Friday, March 7, 2014

The challenges of being officeless

As someone who is still kind of drifting as an under-employed (but not unemployed!) PhD, I really, really miss having an office. There are two distinct but related problems to not having an office in my circumstances. Problem 1: working. Problem 2: pumping.

I am the kind of person who enjoys working away from home because it helps keep me focused on work. There are too many distractions at home-- even before Adele was born! I did write quite a bit of my dissertation in our guest bed in the final stretch last year, but even that was mostly on the evenings and weekends, or when I really needed to avoid people at the office. I still spent most weekdays at the office. In the fall I spent less time at my office because I was trying to work more at home because of Adele. It was easier to work with her around when she was less mobile. Even when Jon is watching her, it's hard for me to not be distracted by her if I work at home.

I've never been much of a coffee shop worker myself, but I have to say that I've started to appreciate the appeal now as a parent. Somewhere I can go for a time out of the house is great! But I need more than just a couple of hours here and there to focus on the big stuff.

So why don't I just hole up somewhere for the entire day? This brings me to the pumping. Last time I checked, Starbucks didn't have a lactation room. If I'm gone more than a few hours, I have to pump. I need an outlet somewhere private that isn't a bathroom. Ideally I need access to a sink, too. I have to bring the pump with me while I'm working, and without an office, I need to bring my computer with me while I pump. It's all very cumbersome and annoying.

In order to be out of the house all day and work, I have been researching the lactation rooms at local institutions (thank you for putting info about your lactation rooms online!) and strategizing where I can sit and work in that same building in between pumping. This hasn't been very easy. The places I've found to work aren't very quiet. Or I can't get online as a guest at the institution.

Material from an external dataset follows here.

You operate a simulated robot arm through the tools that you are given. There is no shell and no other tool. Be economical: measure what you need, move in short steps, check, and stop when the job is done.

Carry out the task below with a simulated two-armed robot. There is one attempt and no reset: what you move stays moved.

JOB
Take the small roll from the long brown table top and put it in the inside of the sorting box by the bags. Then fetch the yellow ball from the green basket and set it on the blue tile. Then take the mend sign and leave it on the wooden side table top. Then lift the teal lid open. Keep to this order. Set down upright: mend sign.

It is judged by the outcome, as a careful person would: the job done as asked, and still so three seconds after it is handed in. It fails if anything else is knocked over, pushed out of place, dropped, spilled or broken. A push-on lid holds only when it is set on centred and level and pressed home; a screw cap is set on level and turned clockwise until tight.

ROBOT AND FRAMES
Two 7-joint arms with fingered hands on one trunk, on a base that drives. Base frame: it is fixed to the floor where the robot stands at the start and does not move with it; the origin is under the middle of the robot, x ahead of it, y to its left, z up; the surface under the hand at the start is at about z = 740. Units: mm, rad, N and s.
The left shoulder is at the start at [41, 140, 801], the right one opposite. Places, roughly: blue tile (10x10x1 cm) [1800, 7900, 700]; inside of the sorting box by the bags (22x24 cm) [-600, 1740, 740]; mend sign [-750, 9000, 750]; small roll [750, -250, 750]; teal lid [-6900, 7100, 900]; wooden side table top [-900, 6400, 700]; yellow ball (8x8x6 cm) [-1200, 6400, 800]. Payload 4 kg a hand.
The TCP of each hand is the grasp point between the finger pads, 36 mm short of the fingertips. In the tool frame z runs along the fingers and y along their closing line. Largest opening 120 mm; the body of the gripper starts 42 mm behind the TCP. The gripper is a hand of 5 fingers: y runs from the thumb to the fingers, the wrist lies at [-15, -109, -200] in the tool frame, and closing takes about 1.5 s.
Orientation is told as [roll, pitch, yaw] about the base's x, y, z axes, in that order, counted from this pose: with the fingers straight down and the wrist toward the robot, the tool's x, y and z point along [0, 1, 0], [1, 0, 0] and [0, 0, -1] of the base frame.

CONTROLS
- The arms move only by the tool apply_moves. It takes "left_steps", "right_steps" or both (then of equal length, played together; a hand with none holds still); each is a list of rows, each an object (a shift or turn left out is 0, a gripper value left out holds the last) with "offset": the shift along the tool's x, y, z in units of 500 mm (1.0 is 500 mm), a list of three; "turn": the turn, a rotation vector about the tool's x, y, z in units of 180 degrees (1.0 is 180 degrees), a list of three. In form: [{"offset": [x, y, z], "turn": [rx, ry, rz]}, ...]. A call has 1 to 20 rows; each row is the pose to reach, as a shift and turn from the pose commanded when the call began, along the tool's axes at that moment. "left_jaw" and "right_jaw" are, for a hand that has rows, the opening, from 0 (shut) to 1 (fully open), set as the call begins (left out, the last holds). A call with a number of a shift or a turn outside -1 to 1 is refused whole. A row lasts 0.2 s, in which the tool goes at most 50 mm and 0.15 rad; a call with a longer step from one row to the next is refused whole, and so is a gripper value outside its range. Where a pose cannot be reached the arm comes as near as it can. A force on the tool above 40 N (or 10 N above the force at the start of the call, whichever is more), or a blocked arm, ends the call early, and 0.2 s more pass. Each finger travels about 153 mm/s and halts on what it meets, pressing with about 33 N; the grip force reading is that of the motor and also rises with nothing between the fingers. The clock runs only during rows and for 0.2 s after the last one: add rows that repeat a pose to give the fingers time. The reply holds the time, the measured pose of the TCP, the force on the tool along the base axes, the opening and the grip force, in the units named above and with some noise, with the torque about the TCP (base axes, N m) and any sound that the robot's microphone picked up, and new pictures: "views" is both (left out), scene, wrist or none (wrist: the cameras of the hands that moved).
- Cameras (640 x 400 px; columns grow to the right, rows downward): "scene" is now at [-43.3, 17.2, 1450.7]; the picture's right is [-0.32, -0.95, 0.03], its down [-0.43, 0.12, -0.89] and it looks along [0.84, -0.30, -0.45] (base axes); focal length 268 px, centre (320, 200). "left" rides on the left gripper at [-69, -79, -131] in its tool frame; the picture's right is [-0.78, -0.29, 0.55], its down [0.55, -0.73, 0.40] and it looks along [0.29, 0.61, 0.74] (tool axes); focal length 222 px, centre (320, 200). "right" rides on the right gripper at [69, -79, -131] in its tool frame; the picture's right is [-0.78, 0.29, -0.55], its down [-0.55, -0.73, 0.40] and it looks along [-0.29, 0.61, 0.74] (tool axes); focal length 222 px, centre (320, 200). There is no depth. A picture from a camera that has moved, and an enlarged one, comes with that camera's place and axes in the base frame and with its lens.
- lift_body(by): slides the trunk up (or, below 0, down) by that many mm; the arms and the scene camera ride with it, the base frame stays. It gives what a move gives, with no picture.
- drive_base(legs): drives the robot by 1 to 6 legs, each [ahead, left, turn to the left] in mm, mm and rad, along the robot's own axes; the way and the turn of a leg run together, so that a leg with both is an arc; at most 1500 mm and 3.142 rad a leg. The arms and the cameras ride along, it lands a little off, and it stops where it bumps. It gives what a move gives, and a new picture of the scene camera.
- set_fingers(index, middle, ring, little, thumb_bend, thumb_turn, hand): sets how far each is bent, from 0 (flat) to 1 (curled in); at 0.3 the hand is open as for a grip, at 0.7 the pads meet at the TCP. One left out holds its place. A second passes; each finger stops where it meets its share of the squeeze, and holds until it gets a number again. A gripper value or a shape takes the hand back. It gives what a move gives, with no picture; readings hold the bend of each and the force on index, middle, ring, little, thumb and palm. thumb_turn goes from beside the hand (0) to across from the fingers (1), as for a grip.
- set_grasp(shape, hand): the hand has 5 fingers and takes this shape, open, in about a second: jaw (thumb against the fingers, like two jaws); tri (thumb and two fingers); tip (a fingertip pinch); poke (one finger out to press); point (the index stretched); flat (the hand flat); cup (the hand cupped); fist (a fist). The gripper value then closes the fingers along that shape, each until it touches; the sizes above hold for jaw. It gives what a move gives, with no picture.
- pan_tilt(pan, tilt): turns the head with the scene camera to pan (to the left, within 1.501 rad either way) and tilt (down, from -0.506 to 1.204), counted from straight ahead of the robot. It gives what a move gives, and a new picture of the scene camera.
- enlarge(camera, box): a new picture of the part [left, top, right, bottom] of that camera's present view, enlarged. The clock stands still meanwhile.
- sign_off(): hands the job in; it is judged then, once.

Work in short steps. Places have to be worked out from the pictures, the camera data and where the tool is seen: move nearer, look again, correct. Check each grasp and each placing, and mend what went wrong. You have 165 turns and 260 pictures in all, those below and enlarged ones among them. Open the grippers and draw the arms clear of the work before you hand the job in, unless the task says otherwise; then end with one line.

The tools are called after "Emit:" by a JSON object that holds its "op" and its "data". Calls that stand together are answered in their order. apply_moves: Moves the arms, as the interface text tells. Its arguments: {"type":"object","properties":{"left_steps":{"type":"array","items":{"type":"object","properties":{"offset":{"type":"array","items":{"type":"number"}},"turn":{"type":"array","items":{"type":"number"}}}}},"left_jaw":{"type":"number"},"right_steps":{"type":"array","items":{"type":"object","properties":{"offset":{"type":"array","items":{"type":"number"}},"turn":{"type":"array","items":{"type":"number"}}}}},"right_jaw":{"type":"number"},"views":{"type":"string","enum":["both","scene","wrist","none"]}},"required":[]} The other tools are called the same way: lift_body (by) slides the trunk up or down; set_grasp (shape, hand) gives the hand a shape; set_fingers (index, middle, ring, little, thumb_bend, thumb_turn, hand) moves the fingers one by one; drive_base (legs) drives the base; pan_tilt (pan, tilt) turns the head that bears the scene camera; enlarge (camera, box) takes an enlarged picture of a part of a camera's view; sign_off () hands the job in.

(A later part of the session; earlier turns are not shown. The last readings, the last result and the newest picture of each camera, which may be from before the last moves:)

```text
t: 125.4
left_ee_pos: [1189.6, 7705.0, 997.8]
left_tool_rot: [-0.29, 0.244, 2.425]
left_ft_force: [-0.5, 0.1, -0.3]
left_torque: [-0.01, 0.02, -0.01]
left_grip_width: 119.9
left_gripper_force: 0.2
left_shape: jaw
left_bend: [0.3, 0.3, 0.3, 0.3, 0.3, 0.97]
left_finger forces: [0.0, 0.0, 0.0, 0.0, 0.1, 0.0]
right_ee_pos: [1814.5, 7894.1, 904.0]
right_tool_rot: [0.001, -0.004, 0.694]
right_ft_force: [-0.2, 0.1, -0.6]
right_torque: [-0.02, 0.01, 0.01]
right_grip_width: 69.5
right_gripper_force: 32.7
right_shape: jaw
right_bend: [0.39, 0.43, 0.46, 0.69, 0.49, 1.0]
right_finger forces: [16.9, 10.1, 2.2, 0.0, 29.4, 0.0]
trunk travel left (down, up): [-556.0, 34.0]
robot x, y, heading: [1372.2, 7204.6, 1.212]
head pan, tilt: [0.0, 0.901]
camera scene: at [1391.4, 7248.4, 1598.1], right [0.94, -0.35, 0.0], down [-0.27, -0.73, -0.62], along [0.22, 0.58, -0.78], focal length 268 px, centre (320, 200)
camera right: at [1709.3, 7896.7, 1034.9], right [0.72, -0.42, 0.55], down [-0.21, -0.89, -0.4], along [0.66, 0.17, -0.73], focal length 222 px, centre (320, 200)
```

As a graduate student, I was really lucky and mostly had an office to myself. I technically shared it, but with people who never really used it. This meant that I could almost always pump there uninterrupted. It was wonderfully convenient! I just left my pump there and carried a little cooler back and forth with the milk.

Today I went to a seminar at a place I might as well call Hometown U. HU has designated lactation rooms which I've used before, but they are not in or near the seminar building. I decided I wouldn't bother trying to work there and leave the pump at home because of the hassle.

While at the seminar, I remembered that a postdoc had mentioned when I was there last week that she had a baby. Today, I asked how old her baby was (1 month younger than Adele!). I asked if she was pumping. (yes!). I asked where. She took me straight across the hall to an unused lab space of a new faculty member who was letting her pump there. She had her pump all set up. Then she took me to the kind and understanding faculty member whose lab space it was, and he promptly gave me a key to the room. All I had to do was ask the right person! Now I have a space where I can work and pump on days when I'm at HU.

A desk in a secure room and a private place to pump might just help bridge this gap and keep me in science.

4 comments:

penn said...

It's truly the little things. That's stuff no one thinks about either. This is what moms mean when they say they need a friendly working environment.


I'm going to keep working next year, and our apartment is just a 3-5 minute walk from my classroom. Therefore, I'll go home to pump. But I'm nervous about my schedule giving me time to pump. I don't know how much to push the registrar/administrators to give me a specific class schedule, because I don't know how often I'll need to pump.

Karina said...

Yeah there's so much about becoming a mother that is impossible to predict! When will you have to go back to school (i.e. about how old will you baby be?)? Are there other pumping teachers at your school? It seems like it's much easier to navigate if someone else there has recently done it. For example, I never would have asked a professor I hardly know at an institution I don't belong to if they had free lab space for me to pump, but since there was already another pumping mama, voila!

Hopefully your body's milk schedule and your teaching schedule will agree :-)

penn said...

If the baby isn't too late, it should be two months when I head back to school (due June 29thish, and school starts Labor Day weekend). We do have meetings, but I'm going to work out leave or something for the meetings. Or perhaps just attending mandatory ones.

Other moms at school have pumped before, but I'll be the only one right now. The only one I've talked with ran home to pump too, but she's an admin, so I think she had more control over her schedule.

I've got my apartment literally right here, so I'm not worried about space. It's the timing that concerns me. So, yes, I hope the schedules line up!

I'm glad you have found a workable solution :-) I hope work stuff keeps getting better for you! Getting a toehold in academia is so hard.

gigirose said...

These kinds of logistical challenges are part of what makes being a working mom so hard! Cheers to you for being creative and for being willing to ask for help/access. The more people talk about it the more normalized it becomes and the more institutions will be proactive about creating spaces for things like lactation rooms.